If you spent 10 years of your life starting and building a market-leading business, few would begrudge you leaving, especially if you received a reported $40 million pay-out for your shares.   But Matt Rockman, who co-founded online recruitment giant Seek with brothers Paul and Andrew Bassat in 1997, didn’t opt for the easy life […]
Oliver Milman

If you spent 10 years of your life starting and building a market-leading business, few would begrudge you leaving, especially if you received a reported $40 million pay-out for your shares.

 

But Matt Rockman, who co-founded online recruitment giant Seek with brothers Paul and Andrew Bassat in 1997, didn’t opt for the easy life when he left the business in 2006.

While his work/life balance has improved, he has jumped straight back into the world of start-ups, becoming a leading investor and mentor to around a dozen businesses.

StartupSmart took a trip to Rockman’s cosy office in South Yarra, Melbourne, to get his tips for the next generation of pioneering entrepreneurs.

What inspired Seek?

Well, it seems so obvious now, to post jobs online. So obvious. I’m not sure there is a secret to how we got there.

What made us successful was that it was very hard for the incumbent recruitment classifieds. Fairfax and News Ltd faced very difficult challenges, with the old style mentality and culture of an offline newspaper.

We were a disruptive challenger brand. It’s hard to eat the lunch of the legacy companies, but we had the freedom to be disruptive.

We weren’t first to market, which is something a lot of people mistakenly think.

But we were first to do mass marketing and get scale. We out-executed everyone.

We ensured every core function of the business – whether that be product, distribution, alliances with NineMSN and Telstra, sales and marketing, customer support – was as good as it could possibly be.

We were acutely aware that we needed to build scale or die. Having the Fairfax and News organisations come after you when you are three blokes in a small office in St Kilda is pretty daunting. It certainly kept me awake at night.

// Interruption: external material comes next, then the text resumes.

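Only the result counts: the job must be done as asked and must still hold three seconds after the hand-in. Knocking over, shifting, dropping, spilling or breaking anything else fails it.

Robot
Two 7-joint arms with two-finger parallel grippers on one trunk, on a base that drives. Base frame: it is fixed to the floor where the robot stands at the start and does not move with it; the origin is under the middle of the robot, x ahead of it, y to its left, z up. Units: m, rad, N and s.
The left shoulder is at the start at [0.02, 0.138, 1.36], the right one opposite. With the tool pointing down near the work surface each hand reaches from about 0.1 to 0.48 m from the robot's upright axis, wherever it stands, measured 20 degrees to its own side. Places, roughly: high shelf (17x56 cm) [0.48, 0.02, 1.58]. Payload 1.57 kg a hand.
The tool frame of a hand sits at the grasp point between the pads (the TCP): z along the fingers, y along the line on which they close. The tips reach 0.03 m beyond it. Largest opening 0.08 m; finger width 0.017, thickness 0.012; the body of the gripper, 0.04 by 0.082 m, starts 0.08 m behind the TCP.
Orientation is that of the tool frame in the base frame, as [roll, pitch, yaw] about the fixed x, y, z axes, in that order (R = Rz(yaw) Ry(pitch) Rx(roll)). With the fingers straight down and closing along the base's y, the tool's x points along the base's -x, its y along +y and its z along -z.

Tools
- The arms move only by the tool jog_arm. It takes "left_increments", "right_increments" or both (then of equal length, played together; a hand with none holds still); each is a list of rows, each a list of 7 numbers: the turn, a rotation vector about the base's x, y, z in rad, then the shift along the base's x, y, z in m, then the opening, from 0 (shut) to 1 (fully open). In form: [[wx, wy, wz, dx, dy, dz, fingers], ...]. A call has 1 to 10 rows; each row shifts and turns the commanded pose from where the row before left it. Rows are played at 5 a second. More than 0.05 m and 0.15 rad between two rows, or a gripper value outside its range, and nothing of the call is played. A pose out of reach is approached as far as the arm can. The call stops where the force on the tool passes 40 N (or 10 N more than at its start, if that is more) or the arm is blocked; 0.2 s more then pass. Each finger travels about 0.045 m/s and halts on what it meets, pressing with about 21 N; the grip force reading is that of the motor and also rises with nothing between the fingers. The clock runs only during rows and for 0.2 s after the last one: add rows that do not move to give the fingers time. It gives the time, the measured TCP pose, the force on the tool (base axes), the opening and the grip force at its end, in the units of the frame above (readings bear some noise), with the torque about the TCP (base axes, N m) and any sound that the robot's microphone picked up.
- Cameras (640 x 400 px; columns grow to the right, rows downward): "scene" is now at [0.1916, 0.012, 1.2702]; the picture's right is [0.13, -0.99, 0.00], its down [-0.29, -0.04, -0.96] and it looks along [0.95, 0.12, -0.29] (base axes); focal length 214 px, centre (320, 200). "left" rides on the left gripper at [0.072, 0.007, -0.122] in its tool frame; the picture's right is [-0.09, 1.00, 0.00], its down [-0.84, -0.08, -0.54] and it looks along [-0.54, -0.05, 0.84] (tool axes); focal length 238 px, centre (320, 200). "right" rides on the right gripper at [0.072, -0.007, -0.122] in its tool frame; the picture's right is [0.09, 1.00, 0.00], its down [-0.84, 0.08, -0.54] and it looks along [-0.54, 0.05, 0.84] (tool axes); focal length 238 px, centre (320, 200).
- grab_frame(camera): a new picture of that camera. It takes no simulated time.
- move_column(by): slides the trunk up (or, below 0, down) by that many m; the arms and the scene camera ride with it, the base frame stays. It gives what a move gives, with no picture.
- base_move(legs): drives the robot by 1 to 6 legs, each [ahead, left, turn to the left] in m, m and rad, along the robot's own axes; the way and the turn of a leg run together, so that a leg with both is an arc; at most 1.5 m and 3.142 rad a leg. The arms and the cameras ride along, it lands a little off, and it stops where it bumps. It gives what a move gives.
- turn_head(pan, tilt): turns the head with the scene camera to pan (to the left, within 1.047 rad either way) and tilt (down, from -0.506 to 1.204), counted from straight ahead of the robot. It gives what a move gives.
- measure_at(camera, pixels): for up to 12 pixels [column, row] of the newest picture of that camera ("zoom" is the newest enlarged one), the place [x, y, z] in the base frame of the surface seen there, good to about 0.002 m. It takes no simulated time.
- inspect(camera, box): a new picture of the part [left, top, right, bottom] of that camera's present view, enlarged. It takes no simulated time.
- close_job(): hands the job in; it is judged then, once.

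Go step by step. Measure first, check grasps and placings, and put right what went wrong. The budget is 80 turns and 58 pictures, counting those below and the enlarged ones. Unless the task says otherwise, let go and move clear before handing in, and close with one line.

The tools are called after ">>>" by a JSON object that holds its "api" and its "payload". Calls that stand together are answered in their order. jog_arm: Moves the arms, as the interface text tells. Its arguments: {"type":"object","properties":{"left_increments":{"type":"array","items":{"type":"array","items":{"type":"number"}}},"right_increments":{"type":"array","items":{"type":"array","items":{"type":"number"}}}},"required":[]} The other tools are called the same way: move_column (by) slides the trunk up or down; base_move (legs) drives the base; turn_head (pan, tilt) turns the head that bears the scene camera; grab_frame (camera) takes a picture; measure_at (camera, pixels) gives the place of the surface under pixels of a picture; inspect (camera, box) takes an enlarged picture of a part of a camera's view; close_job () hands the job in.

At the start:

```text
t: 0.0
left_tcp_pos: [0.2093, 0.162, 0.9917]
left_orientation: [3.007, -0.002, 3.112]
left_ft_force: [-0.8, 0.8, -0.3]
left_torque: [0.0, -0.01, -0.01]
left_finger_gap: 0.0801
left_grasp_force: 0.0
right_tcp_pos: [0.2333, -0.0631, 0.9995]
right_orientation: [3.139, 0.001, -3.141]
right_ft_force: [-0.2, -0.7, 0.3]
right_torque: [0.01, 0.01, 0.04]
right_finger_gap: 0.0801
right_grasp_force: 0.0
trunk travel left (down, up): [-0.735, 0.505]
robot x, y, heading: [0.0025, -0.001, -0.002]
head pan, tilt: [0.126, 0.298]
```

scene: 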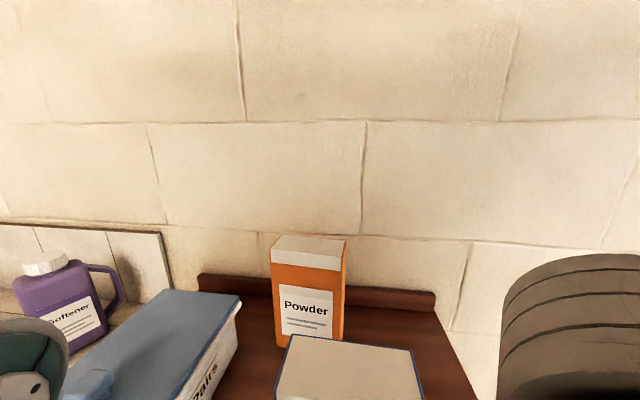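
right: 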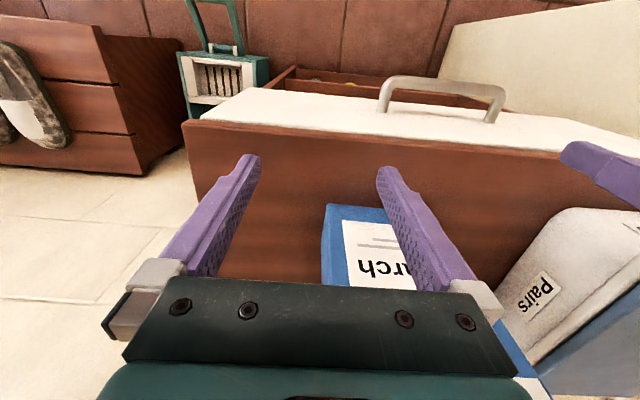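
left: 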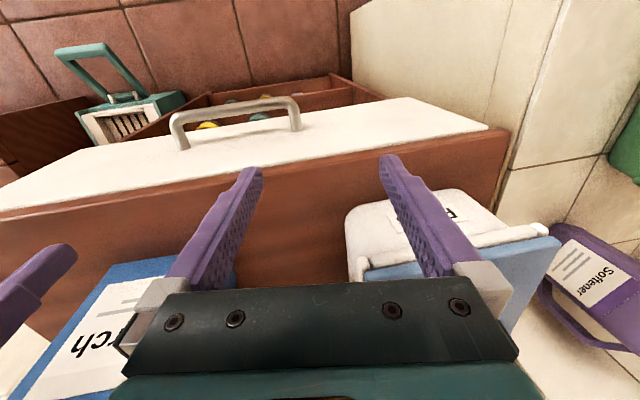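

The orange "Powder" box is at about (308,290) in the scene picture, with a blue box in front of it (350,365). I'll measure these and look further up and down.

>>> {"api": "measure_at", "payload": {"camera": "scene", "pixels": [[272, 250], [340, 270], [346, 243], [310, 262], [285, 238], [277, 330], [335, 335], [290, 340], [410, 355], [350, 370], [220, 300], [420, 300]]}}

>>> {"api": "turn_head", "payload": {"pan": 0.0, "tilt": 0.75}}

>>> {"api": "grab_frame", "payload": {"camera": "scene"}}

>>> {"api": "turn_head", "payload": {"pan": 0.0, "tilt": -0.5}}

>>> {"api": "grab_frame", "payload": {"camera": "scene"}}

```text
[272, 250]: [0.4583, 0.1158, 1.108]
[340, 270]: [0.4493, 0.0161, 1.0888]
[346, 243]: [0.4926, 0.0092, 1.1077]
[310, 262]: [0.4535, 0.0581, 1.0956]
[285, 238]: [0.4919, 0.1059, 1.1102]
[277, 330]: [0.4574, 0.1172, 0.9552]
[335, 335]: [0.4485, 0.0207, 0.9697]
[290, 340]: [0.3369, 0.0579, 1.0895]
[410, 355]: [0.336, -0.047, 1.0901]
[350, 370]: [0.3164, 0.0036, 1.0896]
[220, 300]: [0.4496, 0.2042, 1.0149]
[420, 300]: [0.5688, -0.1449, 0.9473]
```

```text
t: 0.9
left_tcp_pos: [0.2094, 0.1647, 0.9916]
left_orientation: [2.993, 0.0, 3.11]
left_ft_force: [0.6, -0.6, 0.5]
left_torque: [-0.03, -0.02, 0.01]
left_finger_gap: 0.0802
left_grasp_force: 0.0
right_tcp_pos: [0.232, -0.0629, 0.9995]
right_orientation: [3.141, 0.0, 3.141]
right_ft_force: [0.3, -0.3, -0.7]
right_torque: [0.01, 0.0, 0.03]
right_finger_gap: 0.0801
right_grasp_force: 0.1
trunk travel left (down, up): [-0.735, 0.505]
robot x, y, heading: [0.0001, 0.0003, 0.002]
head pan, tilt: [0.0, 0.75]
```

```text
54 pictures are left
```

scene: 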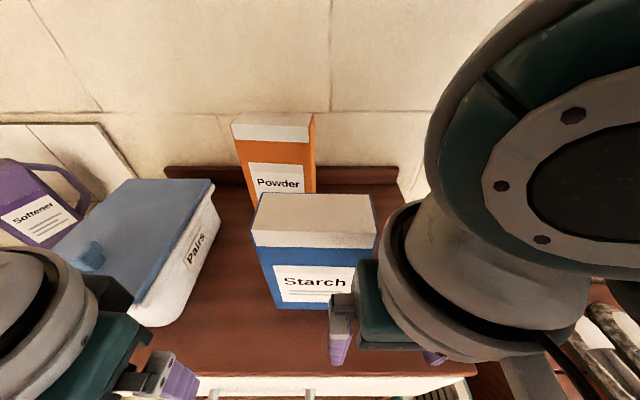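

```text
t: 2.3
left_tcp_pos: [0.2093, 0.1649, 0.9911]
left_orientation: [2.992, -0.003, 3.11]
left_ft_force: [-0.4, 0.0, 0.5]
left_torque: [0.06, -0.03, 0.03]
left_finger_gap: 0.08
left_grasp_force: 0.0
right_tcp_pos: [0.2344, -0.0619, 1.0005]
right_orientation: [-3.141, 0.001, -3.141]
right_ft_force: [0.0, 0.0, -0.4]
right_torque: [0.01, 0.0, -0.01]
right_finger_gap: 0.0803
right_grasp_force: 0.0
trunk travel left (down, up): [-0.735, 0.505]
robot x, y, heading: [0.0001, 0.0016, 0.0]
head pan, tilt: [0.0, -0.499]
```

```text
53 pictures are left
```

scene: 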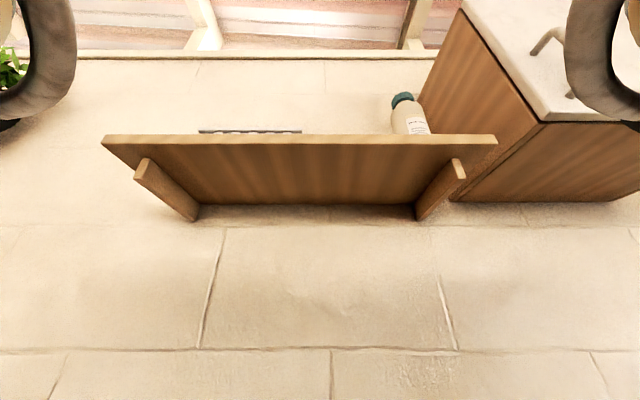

We were very aware the job classifieds market works on scale, like any classifieds market. It works with the buyer and seller community coming together. We needed critical mass as quickly as possible.

So, how did you do it?

Unless you’ve got a quality team, you can’t execute.

So, first and foremost, you could say 50% of our success was attributable to the quality of our team and their ability to communicate, execute and deliver.

History records that our marketing was good, people liked the brand and the way we delivered it.

Andrew very quickly worked out that online distribution via the web portals was in vogue. Today it’s Facebook and Google, but back then it was the web portals, and we tapped into those guys for online traffic.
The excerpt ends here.